▶ Problem
Copy out all the lines exactly. Omit pictures.

▶ Provided material
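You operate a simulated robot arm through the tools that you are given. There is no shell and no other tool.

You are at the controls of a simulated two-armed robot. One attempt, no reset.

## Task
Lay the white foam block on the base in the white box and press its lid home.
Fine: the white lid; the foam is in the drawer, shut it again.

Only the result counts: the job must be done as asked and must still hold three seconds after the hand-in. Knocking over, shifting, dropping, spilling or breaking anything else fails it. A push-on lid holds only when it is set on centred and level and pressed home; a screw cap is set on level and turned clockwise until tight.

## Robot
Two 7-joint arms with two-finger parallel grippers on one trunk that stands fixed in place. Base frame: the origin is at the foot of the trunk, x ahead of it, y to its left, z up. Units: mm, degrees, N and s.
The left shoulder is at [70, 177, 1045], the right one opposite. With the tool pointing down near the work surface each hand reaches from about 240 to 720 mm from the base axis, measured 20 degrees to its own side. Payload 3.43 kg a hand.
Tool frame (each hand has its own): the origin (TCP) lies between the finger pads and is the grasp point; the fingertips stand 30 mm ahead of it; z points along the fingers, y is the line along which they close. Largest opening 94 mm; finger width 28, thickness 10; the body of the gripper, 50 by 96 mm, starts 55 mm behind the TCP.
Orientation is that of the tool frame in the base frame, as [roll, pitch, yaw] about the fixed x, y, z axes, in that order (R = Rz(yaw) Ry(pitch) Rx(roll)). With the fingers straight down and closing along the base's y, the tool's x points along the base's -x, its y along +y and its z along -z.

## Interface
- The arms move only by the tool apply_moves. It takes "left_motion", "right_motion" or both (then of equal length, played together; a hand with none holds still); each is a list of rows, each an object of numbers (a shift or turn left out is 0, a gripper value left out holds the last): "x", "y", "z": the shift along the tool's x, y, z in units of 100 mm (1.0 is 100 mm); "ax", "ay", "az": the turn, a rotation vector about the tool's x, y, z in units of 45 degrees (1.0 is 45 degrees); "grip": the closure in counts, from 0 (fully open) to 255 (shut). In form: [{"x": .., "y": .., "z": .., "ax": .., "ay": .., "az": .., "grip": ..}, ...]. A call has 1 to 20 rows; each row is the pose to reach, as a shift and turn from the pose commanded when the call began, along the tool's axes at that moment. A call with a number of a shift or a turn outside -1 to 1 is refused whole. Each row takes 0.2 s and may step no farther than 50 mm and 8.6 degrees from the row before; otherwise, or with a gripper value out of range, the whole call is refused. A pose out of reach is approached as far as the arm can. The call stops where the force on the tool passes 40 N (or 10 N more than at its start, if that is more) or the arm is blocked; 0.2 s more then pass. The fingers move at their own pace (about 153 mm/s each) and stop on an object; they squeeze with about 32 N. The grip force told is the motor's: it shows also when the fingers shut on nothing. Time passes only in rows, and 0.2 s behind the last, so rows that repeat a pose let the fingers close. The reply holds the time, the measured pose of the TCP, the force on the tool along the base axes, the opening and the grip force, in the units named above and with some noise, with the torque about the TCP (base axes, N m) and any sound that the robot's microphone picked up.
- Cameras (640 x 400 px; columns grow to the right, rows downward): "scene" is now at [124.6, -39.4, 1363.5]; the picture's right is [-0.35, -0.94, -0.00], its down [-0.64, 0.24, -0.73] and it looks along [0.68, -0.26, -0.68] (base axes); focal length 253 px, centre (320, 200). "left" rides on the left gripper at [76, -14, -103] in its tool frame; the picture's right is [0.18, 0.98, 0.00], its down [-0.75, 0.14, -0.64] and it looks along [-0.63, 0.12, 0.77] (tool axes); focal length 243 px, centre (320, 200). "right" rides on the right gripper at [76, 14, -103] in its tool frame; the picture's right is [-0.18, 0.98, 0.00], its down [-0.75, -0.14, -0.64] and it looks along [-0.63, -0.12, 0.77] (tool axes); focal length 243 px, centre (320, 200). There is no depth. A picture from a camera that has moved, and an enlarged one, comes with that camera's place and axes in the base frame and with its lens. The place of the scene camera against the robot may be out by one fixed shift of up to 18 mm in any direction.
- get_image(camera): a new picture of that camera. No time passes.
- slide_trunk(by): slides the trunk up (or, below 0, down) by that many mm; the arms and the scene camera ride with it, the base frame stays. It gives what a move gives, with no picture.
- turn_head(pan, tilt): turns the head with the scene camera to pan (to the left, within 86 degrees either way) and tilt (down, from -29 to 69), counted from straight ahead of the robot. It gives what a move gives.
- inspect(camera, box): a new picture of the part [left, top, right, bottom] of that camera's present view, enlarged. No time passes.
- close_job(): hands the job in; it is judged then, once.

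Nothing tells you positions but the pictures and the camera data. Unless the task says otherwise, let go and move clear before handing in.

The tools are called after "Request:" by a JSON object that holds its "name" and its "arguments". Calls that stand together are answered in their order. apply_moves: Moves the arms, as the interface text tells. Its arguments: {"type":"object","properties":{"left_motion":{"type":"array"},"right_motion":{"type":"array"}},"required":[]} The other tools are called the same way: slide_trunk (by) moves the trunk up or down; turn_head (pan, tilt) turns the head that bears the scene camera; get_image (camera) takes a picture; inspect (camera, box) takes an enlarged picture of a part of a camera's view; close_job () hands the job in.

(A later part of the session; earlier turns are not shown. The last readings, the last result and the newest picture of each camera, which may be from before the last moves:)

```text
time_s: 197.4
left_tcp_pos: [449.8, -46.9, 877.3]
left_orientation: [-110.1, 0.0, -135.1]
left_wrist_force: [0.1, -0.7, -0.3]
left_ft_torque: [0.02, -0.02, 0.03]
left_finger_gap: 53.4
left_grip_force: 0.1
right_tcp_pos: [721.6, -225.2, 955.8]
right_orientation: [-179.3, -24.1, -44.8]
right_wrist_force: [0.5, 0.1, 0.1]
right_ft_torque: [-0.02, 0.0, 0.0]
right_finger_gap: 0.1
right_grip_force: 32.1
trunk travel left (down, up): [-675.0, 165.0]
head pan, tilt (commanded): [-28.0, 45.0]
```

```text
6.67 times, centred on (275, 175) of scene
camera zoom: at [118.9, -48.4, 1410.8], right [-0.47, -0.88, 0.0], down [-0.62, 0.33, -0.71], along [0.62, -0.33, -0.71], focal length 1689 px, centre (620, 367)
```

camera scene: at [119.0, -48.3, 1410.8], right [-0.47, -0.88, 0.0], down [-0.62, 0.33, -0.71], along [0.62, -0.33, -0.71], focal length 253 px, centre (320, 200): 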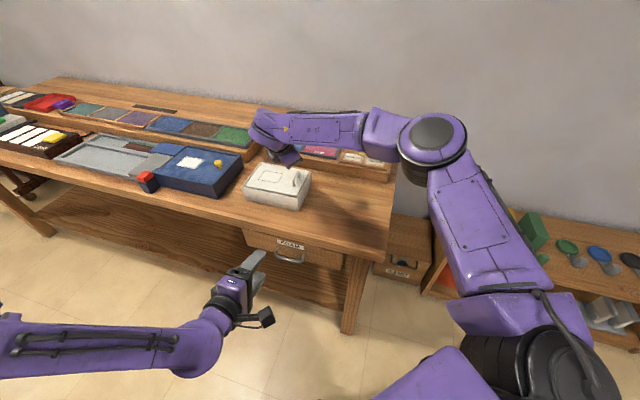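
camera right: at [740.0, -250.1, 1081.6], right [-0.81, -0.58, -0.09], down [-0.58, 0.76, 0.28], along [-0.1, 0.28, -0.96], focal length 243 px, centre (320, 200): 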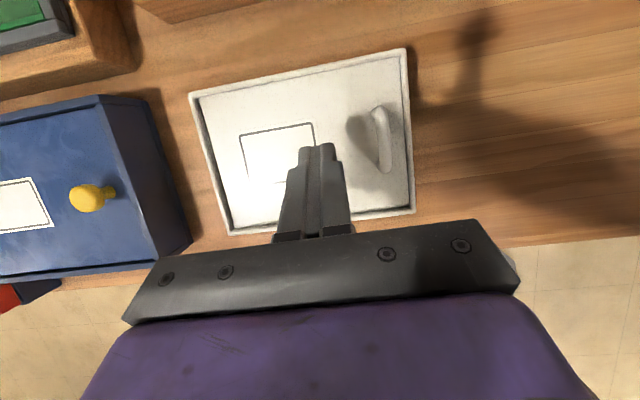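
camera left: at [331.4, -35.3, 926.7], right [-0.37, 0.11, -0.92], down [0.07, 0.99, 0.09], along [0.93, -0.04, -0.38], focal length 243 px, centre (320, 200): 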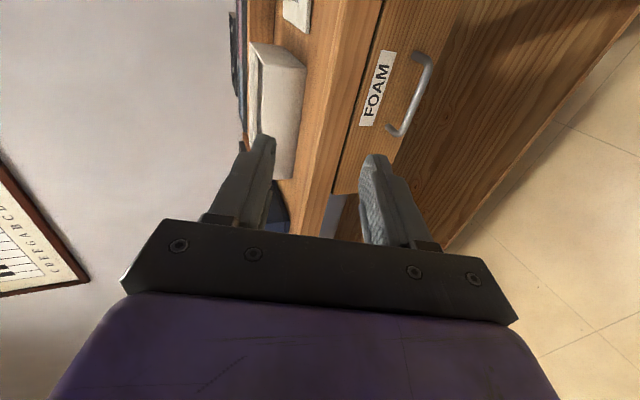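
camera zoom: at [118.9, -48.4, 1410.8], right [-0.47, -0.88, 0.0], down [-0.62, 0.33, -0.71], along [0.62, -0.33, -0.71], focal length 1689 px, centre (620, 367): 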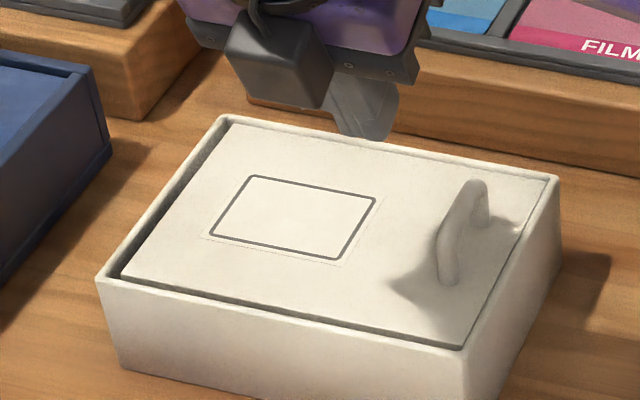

▶ Exercise response
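You operate a simulated robot arm through the tools that you are given. There is no shell and no other tool.

You are at the controls of a simulated two-armed robot. One attempt, no reset.

## Task
Lay the white foam block on the base in the white box and press its lid home.
Fine: the white lid; the foam is in the drawer, shut it again.

Only the result counts: the job must be done as asked and must still hold three seconds after the hand-in. Knocking over, shifting, dropping, spilling or breaking anything else fails it. A push-on lid holds only when it is set on centred and level and pressed home; a screw cap is set on level and turned clockwise until tight.

## Robot
Two 7-joint arms with two-finger parallel grippers on one trunk that stands fixed in place. Base frame: the origin is at the foot of the trunk, x ahead of it, y to its left, z up. Units: mm, degrees, N and s.
The left shoulder is at [70, 177, 1045], the right one opposite. With the tool pointing down near the work surface each hand reaches from about 240 to 720 mm from the base axis, measured 20 degrees to its own side. Payload 3.43 kg a hand.
Tool frame (each hand has its own): the origin (TCP) lies between the finger pads and is the grasp point; the fingertips stand 30 mm ahead of it; z points along the fingers, y is the line along which they close. Largest opening 94 mm; finger width 28, thickness 10; the body of the gripper, 50 by 96 mm, starts 55 mm behind the TCP.
Orientation is that of the tool frame in the base frame, as [roll, pitch, yaw] about the fixed x, y, z axes, in that order (R = Rz(yaw) Ry(pitch) Rx(roll)). With the fingers straight down and closing along the base's y, the tool's x points along the base's -x, its y along +y and its z along -z.

## Interface
- The arms move only by the tool apply_moves. It takes "left_motion", "right_motion" or both (then of equal length, played together; a hand with none holds still); each is a list of rows, each an object of numbers (a shift or turn left out is 0, a gripper value left out holds the last): "x", "y", "z": the shift along the tool's x, y, z in units of 100 mm (1.0 is 100 mm); "ax", "ay", "az": the turn, a rotation vector about the tool's x, y, z in units of 45 degrees (1.0 is 45 degrees); "grip": the closure in counts, from 0 (fully open) to 255 (shut). In form: [{"x": .., "y": .., "z": .., "ax": .., "ay": .., "az": .., "grip": ..}, ...]. A call has 1 to 20 rows; each row is the pose to reach, as a shift and turn from the pose commanded when the call began, along the tool's axes at that moment. A call with a number of a shift or a turn outside -1 to 1 is refused whole. Each row takes 0.2 s and may step no farther than 50 mm and 8.6 degrees from the row before; otherwise, or with a gripper value out of range, the whole call is refused. A pose out of reach is approached as far as the arm can. The call stops where the force on the tool passes 40 N (or 10 N more than at its start, if that is more) or the arm is blocked; 0.2 s more then pass. The fingers move at their own pace (about 153 mm/s each) and stop on an object; they squeeze with about 32 N. The grip force told is the motor's: it shows also when the fingers shut on nothing. Time passes only in rows, and 0.2 s behind the last, so rows that repeat a pose let the fingers close. The reply holds the time, the measured pose of the TCP, the force on the tool along the base axes, the opening and the grip force, in the units named above and with some noise, with the torque about the TCP (base axes, N m) and any sound that the robot's microphone picked up.
- Cameras (640 x 400 px; columns grow to the right, rows downward): "scene" is now at [124.6, -39.4, 1363.5]; the picture's right is [-0.35, -0.94, -0.00], its down [-0.64, 0.24, -0.73] and it looks along [0.68, -0.26, -0.68] (base axes); focal length 253 px, centre (320, 200). "left" rides on the left gripper at [76, -14, -103] in its tool frame; the picture's right is [0.18, 0.98, 0.00], its down [-0.75, 0.14, -0.64] and it looks along [-0.63, 0.12, 0.77] (tool axes); focal length 243 px, centre (320, 200). "right" rides on the right gripper at [76, 14, -103] in its tool frame; the picture's right is [-0.18, 0.98, 0.00], its down [-0.75, -0.14, -0.64] and it looks along [-0.63, -0.12, 0.77] (tool axes); focal length 243 px, centre (320, 200). There is no depth. A picture from a camera that has moved, and an enlarged one, comes with that camera's place and axes in the base frame and with its lens. The place of the scene camera against the robot may be out by one fixed shift of up to 18 mm in any direction.
- get_image(camera): a new picture of that camera. No time passes.
- slide_trunk(by): slides the trunk up (or, below 0, down) by that many mm; the arms and the scene camera ride with it, the base frame stays. It gives what a move gives, with no picture.
- turn_head(pan, tilt): turns the head with the scene camera to pan (to the left, within 86 degrees either way) and tilt (down, from -29 to 69), counted from straight ahead of the robot. It gives what a move gives.
- inspect(camera, box): a new picture of the part [left, top, right, bottom] of that camera's present view, enlarged. No time passes.
- close_job(): hands the job in; it is judged then, once.

Nothing tells you positions but the pictures and the camera data. Unless the task says otherwise, let go and move clear before handing in.

The tools are called after "Request:" by a JSON object that holds its "name" and its "arguments". Calls that stand together are answered in their order. apply_moves: Moves the arms, as the interface text tells. Its arguments: {"type":"object","properties":{"left_motion":{"type":"array"},"right_motion":{"type":"array"}},"required":[]} The other tools are called the same way: slide_trunk (by) moves the trunk up or down; turn_head (pan, tilt) turns the head that bears the scene camera; get_image (camera) takes a picture; inspect (camera, box) takes an enlarged picture of a part of a camera's view; close_job () hands the job in.

(A later part of the session; earlier turns are not shown. The last readings, the last result and the newest picture of each camera, which may be from before the last moves:)

```text
time_s: 197.4
left_tcp_pos: [449.8, -46.9, 877.3]
left_orientation: [-110.1, 0.0, -135.1]
left_wrist_force: [0.1, -0.7, -0.3]
left_ft_torque: [0.02, -0.02, 0.03]
left_finger_gap: 53.4
left_grip_force: 0.1
right_tcp_pos: [721.6, -225.2, 955.8]
right_orientation: [-179.3, -24.1, -44.8]
right_wrist_force: [0.5, 0.1, 0.1]
right_ft_torque: [-0.02, 0.0, 0.0]
right_finger_gap: 0.1
right_grip_force: 32.1
trunk travel left (down, up): [-675.0, 165.0]
head pan, tilt (commanded): [-28.0, 45.0]
```

```text
6.67 times, centred on (275, 175) of scene
camera zoom: at [118.9, -48.4, 1410.8], right [-0.47, -0.88, 0.0], down [-0.62, 0.33, -0.71], along [0.62, -0.33, -0.71], focal length 1689 px, centre (620, 367)
```

camera scene: at [119.0, -48.3, 1410.8], right [-0.47, -0.88, 0.0], down [-0.62, 0.33, -0.71], along [0.62, -0.33, -0.71], focal length 253 px, centre (320, 200): 
camera right: at [740.0, -250.1, 1081.6], right [-0.81, -0.58, -0.09], down [-0.58, 0.76, 0.28], along [-0.1, 0.28, -0.96], focal length 243 px, centre (320, 200): 
camera left: at [331.4, -35.3, 926.7], right [-0.37, 0.11, -0.92], down [0.07, 0.99, 0.09], along [0.93, -0.04, -0.38], focal length 243 px, centre (320, 200): 
camera zoom: at [118.9, -48.4, 1410.8], right [-0.47, -0.88, 0.0], down [-0.62, 0.33, -0.71], along [0.62, -0.33, -0.71], focal length 1689 px, centre (620, 367): 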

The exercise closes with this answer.